COLLECTED MATERIAL ->
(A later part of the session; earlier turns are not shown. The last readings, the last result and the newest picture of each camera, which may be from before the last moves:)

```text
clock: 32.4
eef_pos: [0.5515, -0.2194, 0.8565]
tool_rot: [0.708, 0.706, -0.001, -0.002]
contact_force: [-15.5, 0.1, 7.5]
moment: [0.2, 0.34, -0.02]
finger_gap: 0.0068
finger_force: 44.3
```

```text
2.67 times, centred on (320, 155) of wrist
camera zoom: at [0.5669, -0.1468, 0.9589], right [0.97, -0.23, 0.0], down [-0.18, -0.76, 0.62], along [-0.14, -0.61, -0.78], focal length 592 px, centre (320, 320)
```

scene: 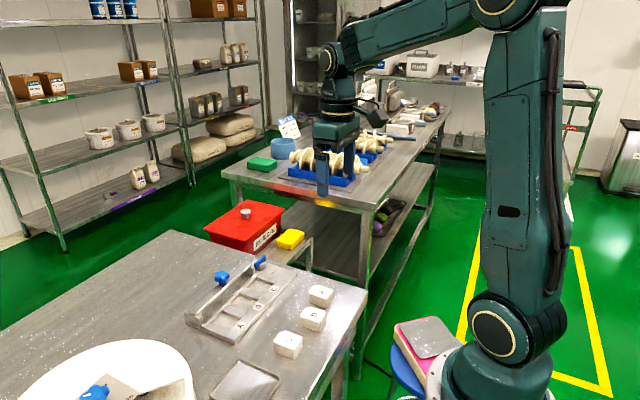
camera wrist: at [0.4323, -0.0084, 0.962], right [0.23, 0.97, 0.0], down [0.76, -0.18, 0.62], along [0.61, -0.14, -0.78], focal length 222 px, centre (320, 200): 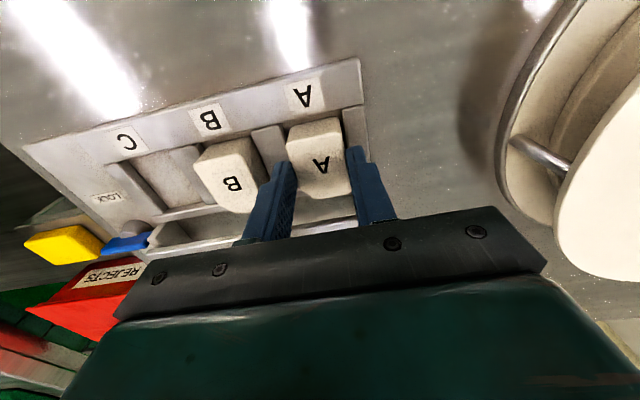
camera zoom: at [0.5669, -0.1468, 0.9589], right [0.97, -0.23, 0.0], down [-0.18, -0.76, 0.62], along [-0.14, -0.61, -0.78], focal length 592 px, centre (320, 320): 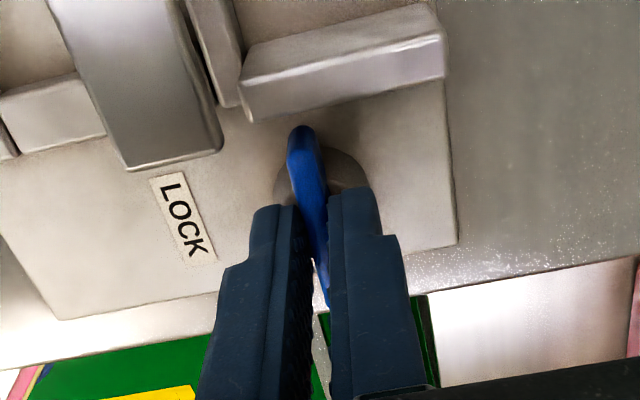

EXERCISE OBJECTIVE ->
Repeat all the data as it stands, dropping any images it holds.

WORKED SOLUTION ->
(A later part of the session; earlier turns are not shown. The last readings, the last result and the newest picture of each camera, which may be from before the last moves:)

```text
clock: 32.4
eef_pos: [0.5515, -0.2194, 0.8565]
tool_rot: [0.708, 0.706, -0.001, -0.002]
contact_force: [-15.5, 0.1, 7.5]
moment: [0.2, 0.34, -0.02]
finger_gap: 0.0068
finger_force: 44.3
```

```text
2.67 times, centred on (320, 155) of wrist
camera zoom: at [0.5669, -0.1468, 0.9589], right [0.97, -0.23, 0.0], down [-0.18, -0.76, 0.62], along [-0.14, -0.61, -0.78], focal length 592 px, centre (320, 320)
```

scene: 
camera wrist: at [0.4323, -0.0084, 0.962], right [0.23, 0.97, 0.0], down [0.76, -0.18, 0.62], along [0.61, -0.14, -0.78], focal length 222 px, centre (320, 200): 
camera zoom: at [0.5669, -0.1468, 0.9589], right [0.97, -0.23, 0.0], down [-0.18, -0.76, 0.62], along [-0.14, -0.61, -0.78], focal length 592 px, centre (320, 320): 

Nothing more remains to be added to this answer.